All I am saying is it is match-making. You are not signing a property deal. People who get married fail to remove their profile and have no reason to inform matrimony sites what so ever, since it is a free service. Also, it is crowded with too many engineers, management professionals etc. Artists, start-up founders and other unheard professions are barely recognized.
My biggest concern and issue is that online match-making especially in India is not effective for professionally successful women beyond the socially accepted marriageable age.
Success so far
KK: All my members have been helping me widen my network and get more people involved. According to our census report on disability, the urban male to female ratio is around 4:3 and the same is reflected in my membership. It is 2:1 at the moment. When it comes to matchmaking for differently-abled, alliance takes time. For someone with Autism, s/he will take time to find his/her comfort to get talking. Matrimony comes at a later stage. Hence, my members are still getting to know each other.

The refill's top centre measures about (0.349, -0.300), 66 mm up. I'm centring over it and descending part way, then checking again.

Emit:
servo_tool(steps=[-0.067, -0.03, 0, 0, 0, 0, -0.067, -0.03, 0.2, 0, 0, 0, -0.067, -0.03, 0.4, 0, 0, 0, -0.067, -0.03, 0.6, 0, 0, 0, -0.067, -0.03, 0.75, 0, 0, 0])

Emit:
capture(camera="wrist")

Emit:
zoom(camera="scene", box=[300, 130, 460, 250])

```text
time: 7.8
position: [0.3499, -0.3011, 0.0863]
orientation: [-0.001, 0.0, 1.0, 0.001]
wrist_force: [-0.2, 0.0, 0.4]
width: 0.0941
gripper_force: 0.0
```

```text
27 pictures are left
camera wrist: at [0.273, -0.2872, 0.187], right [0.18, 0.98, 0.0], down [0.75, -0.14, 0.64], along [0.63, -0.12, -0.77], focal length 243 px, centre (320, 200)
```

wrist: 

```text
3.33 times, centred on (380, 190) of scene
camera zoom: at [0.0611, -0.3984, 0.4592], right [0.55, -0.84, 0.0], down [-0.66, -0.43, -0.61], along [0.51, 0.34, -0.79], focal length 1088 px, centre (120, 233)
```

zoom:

Again, someone who is visually impaired will take her/his own time in finding comfort and method of communication. Normally matchmaking needs a lot of patience and here it is a new ball game altogether. It also needs location audits of residence and post-marriage consulting.
Brief background on WU members
KK: I have profiles ranging from someone who is an illustrator and data analyst to someone who could not complete her schooling due to infrastructure.Most of our members are trying to solve employment and other infrastructure issues and are thus associated with various NGOs and HR consultants. I am still building a network and establishing the base on which the whole concept will go further.